## Begin DATASET CONTENT
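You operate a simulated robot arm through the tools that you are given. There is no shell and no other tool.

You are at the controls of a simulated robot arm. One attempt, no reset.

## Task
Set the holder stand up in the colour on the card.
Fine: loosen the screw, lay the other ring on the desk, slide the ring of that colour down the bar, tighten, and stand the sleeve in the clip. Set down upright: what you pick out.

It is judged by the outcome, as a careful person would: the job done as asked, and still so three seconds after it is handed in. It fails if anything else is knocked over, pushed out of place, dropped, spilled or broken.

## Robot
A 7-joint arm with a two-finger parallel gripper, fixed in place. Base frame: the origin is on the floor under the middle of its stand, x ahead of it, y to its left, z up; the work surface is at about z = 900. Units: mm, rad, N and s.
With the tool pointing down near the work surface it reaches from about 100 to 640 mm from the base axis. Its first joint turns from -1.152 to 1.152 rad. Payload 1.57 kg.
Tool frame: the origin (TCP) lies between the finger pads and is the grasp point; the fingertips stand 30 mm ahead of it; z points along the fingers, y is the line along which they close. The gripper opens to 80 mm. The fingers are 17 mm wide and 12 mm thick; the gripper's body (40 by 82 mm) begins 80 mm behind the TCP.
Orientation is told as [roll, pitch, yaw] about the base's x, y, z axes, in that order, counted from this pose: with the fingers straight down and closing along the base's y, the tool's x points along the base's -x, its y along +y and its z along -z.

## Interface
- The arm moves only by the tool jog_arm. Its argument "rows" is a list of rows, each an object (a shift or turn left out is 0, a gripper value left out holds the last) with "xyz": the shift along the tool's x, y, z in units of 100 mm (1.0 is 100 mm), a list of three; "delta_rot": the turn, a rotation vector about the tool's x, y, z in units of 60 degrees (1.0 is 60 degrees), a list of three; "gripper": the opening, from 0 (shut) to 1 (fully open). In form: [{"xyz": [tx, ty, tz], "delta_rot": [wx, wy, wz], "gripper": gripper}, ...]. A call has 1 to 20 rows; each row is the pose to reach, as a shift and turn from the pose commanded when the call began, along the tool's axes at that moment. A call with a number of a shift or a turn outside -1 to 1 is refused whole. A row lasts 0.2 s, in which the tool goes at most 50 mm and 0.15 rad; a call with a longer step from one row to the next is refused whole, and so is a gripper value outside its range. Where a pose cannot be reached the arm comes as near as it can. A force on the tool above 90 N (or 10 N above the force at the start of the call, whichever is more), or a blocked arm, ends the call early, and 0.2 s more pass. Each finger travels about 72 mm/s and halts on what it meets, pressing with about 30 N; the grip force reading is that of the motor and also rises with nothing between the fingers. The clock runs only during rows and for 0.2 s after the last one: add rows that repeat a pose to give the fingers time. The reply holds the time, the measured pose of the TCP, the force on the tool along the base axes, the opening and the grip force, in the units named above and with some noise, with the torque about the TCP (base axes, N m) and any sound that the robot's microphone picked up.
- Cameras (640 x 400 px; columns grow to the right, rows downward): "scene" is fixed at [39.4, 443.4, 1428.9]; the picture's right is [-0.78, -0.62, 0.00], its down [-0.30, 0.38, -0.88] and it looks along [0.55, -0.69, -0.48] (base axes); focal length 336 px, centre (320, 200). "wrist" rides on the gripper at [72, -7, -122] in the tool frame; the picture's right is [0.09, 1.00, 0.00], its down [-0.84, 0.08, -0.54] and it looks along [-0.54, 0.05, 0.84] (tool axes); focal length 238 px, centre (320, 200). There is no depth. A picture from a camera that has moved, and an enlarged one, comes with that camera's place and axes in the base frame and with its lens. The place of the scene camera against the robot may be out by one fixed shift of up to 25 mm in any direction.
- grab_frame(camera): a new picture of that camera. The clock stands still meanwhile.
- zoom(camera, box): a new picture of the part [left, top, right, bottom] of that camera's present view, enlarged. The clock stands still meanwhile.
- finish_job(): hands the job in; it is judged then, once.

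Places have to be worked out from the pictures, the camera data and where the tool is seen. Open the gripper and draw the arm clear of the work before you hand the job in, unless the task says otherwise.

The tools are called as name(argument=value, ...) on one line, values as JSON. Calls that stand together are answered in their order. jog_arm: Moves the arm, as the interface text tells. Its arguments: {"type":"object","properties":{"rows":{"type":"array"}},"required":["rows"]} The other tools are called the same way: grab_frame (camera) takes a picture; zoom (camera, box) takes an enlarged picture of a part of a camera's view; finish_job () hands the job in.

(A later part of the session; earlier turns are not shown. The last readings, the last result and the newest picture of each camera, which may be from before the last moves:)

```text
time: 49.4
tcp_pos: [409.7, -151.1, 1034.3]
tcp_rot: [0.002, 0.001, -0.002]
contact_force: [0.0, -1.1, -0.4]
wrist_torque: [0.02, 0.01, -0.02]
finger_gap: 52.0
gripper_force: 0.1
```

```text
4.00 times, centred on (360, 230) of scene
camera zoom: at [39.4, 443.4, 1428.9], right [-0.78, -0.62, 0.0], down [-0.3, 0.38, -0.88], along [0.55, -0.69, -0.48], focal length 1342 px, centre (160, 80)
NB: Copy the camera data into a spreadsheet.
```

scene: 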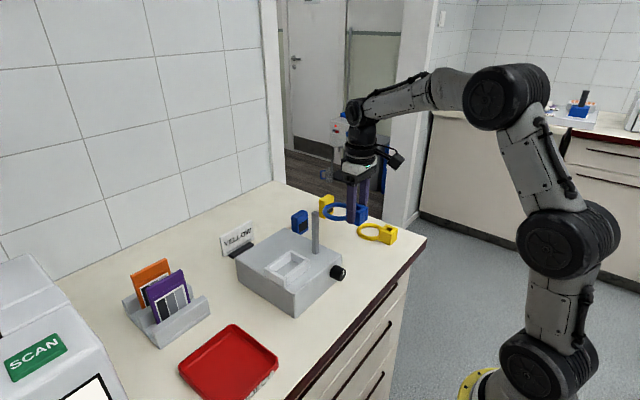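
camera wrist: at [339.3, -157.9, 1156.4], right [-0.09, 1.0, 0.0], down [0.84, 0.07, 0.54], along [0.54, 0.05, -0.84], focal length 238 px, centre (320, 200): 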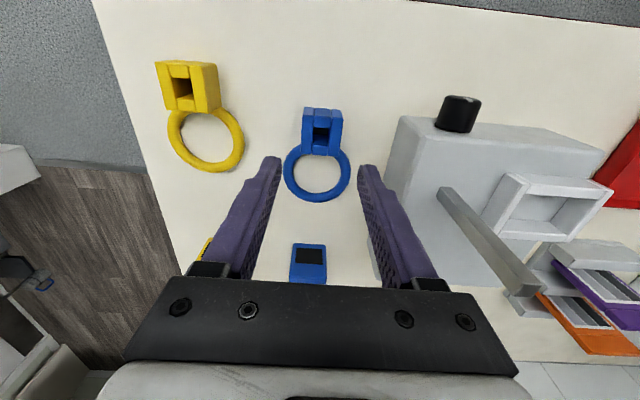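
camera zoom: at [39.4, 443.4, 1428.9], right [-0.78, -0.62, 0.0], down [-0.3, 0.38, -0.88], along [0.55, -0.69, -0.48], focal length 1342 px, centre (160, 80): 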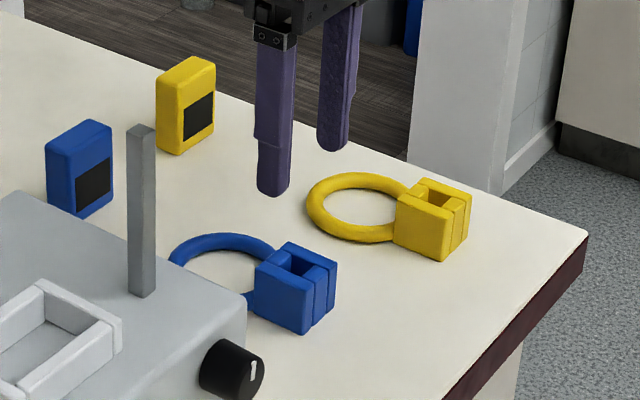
## End DATASET CONTENT
## Begin SUPPLIED PASSAGE
Overall, over half of the known Wnt target genes significantly induced after Apc loss were no longer up-regulated in the absence of C-Myc and globally of all the genes up-regulated after Apc loss in vivo 1/3 required C-Myc expression. These data therefore raises the possibility that the phenotypes of Apc loss (in the intestine) might be able to be explained molecularly in terms of C-Myc target gene expression (see Fig. 1A). One of the best examples of this is the expression of the EphB receptors, which control intestinal epithelial architecture and cell positioning through repulsive interactions with Ephrin-B ligands. It has previously been shown that the overexpression of the Wnt target genes EphB2 and EphB3 after Apc loss (15) results in mislocalisation of Paneth cells (3). In the double mutants, the EphB receptors are no longer transcriptionally elevated, and a normal localization of the Paneth cells is observed. Another potential C-Myc–dependent Wnt target, which might explain the failed migration of Apc-deficient cells up the crypt-villus axis, is tumor invasion and metastasis 1 (TIAM1). Overexpression of TIAM1 has previously been shown to increase the number of adherens junctions (which are also increased upon Apc loss; ref. 3). Recently, genetic knockout of TIAM1 has been shown to slow intestinal tumorigenesis within the ApcMin/+ mouse, although increase invasion, consistent with the hypothesis that TIAM1 may be very important for the lack of migration observed (16). From the transcriptome analysis, we also observed an induction of genes repressed by C-Myc such as P21. These genes may also play a key role in suppressing the proliferation induced after Apc loss, and current experiments are being undertaken using triple knockouts to assess the significance of p21 up-regulation in cells lacking both Apc and C-Myc.
## End SUPPLIED PASSAGE
→ WRITTEN TASKS
A. Give the supplied passage once more, exactly.
B. Exact duplication is required for the lines above, from the line that contains "## Interface" to the line that contains "- The arm moves", inclusive; omit all others. Format them as a two-column Markdown table, Number for the number and Entry for the line, without blank lines.

→ ANSWER LIST
A.
Overall, over half of the known Wnt target genes significantly induced after Apc loss were no longer up-regulated in the absence of C-Myc and globally of all the genes up-regulated after Apc loss in vivo 1/3 required C-Myc expression. These data therefore raises the possibility that the phenotypes of Apc loss (in the intestine) might be able to be explained molecularly in terms of C-Myc target gene expression (see Fig. 1A). One of the best examples of this is the expression of the EphB receptors, which control intestinal epithelial architecture and cell positioning through repulsive interactions with Ephrin-B ligands. It has previously been shown that the overexpression of the Wnt target genes EphB2 and EphB3 after Apc loss (15) results in mislocalisation of Paneth cells (3). In the double mutants, the EphB receptors are no longer transcriptionally elevated, and a normal localization of the Paneth cells is observed. Another potential C-Myc–dependent Wnt target, which might explain the failed migration of Apc-deficient cells up the crypt-villus axis, is tumor invasion and metastasis 1 (TIAM1). Overexpression of TIAM1 has previously been shown to increase the number of adherens junctions (which are also increased upon Apc loss; ref. 3). Recently, genetic knockout of TIAM1 has been shown to slow intestinal tumorigenesis within the ApcMin/+ mouse, although increase invasion, consistent with the hypothesis that TIAM1 may be very important for the lack of migration observed (16). From the transcriptome analysis, we also observed an induction of genes repressed by C-Myc such as P21. These genes may also play a key role in suppressing the proliferation induced after Apc loss, and current experiments are being undertaken using triple knockouts to assess the significance of p21 up-regulation in cells lacking both Apc and C-Myc.

B.
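| Number | Entry |
|---|---|
| 1 | ## Interface |
| 2 | - The arm moves only by the tool jog_arm. Its argument "rows" is a list of rows, each an object (a shift or turn left out is 0, a gripper value left out holds the last) with "xyz": the shift along the tool's x, y, z in units of 100 mm (1.0 is 100 mm), a list of three; "delta_rot": the turn, a rotation vector about the tool's x, y, z in units of 60 degrees (1.0 is 60 degrees), a list of three; "gripper": the opening, from 0 (shut) to 1 (fully open). In form: [{"xyz": [tx, ty, tz], "delta_rot": [wx, wy, wz], "gripper": gripper}, ...]. A call has 1 to 20 rows; each row is the pose to reach, as a shift and turn from the pose commanded when the call began, along the tool's axes at that moment. A call with a number of a shift or a turn outside -1 to 1 is refused whole. A row lasts 0.2 s, in which the tool goes at most 50 mm and 0.15 rad; a call with a longer step from one row to the next is refused whole, and so is a gripper value outside its range. Where a pose cannot be reached the arm comes as near as it can. A force on the tool above 90 N (or 10 N above the force at the start of the call, whichever is more), or a blocked arm, ends the call early, and 0.2 s more pass. Each finger travels about 72 mm/s and halts on what it meets, pressing with about 30 N; the grip force reading is that of the motor and also rises with nothing between the fingers. The clock runs only during rows and for 0.2 s after the last one: add rows that repeat a pose to give the fingers time. The reply holds the time, the measured pose of the TCP, the force on the tool along the base axes, the opening and the grip force, in the units named above and with some noise, with the torque about the TCP (base axes, N m) and any sound that the robot's microphone picked up. |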